- WHAT NEEDS TO BE DONE
Without the pictures, write out all the lines below exactly as they appear.

►

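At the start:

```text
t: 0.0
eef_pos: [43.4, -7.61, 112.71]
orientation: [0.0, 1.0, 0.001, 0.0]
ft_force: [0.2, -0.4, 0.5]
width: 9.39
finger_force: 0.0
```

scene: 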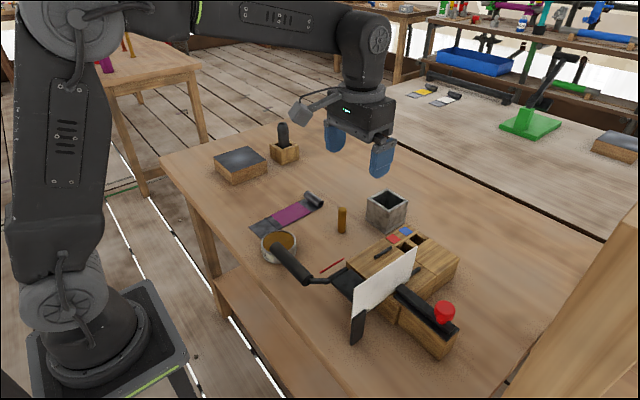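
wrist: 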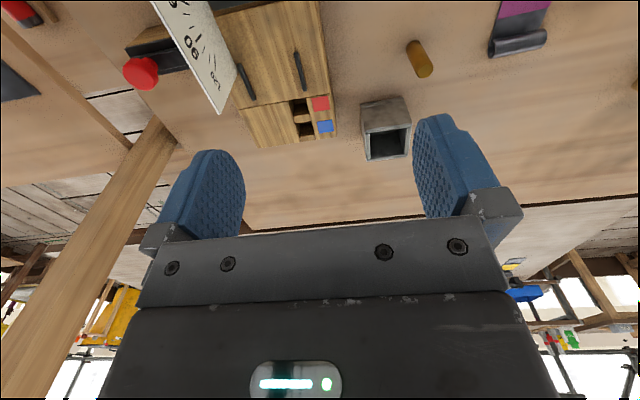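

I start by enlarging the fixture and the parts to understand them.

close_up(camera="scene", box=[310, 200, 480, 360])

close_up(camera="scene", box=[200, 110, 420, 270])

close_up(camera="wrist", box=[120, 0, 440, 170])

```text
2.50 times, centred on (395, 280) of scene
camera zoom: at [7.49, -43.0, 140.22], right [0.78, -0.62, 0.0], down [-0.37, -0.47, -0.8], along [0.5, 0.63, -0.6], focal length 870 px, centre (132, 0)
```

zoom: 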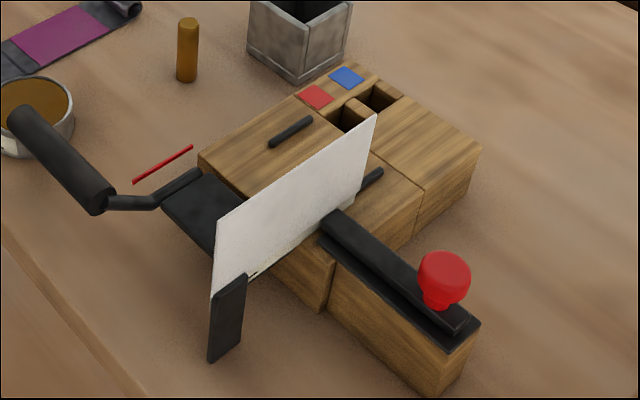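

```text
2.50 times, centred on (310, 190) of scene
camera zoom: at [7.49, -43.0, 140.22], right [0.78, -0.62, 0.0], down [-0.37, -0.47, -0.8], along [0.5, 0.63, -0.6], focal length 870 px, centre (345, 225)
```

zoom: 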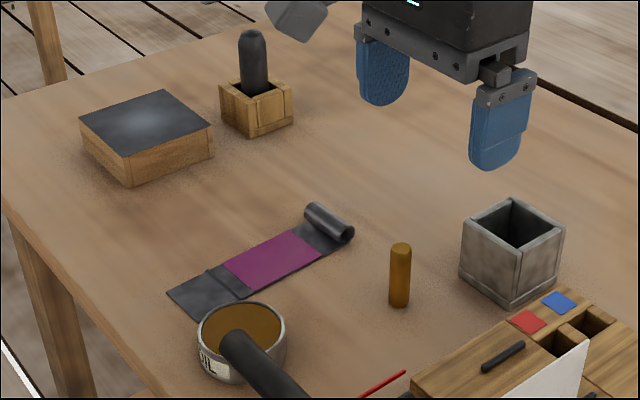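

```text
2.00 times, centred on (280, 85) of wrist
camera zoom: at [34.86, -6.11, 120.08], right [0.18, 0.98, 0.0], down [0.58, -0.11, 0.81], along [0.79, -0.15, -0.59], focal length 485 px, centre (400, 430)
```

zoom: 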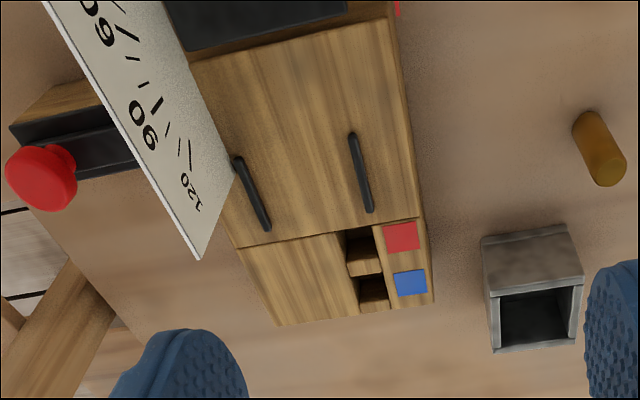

◄

- SOLUTION TO THIS PROBLEM
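At the start:

```text
t: 0.0
eef_pos: [43.4, -7.61, 112.71]
orientation: [0.0, 1.0, 0.001, 0.0]
ft_force: [0.2, -0.4, 0.5]
width: 9.39
finger_force: 0.0
```

scene: 
wrist: 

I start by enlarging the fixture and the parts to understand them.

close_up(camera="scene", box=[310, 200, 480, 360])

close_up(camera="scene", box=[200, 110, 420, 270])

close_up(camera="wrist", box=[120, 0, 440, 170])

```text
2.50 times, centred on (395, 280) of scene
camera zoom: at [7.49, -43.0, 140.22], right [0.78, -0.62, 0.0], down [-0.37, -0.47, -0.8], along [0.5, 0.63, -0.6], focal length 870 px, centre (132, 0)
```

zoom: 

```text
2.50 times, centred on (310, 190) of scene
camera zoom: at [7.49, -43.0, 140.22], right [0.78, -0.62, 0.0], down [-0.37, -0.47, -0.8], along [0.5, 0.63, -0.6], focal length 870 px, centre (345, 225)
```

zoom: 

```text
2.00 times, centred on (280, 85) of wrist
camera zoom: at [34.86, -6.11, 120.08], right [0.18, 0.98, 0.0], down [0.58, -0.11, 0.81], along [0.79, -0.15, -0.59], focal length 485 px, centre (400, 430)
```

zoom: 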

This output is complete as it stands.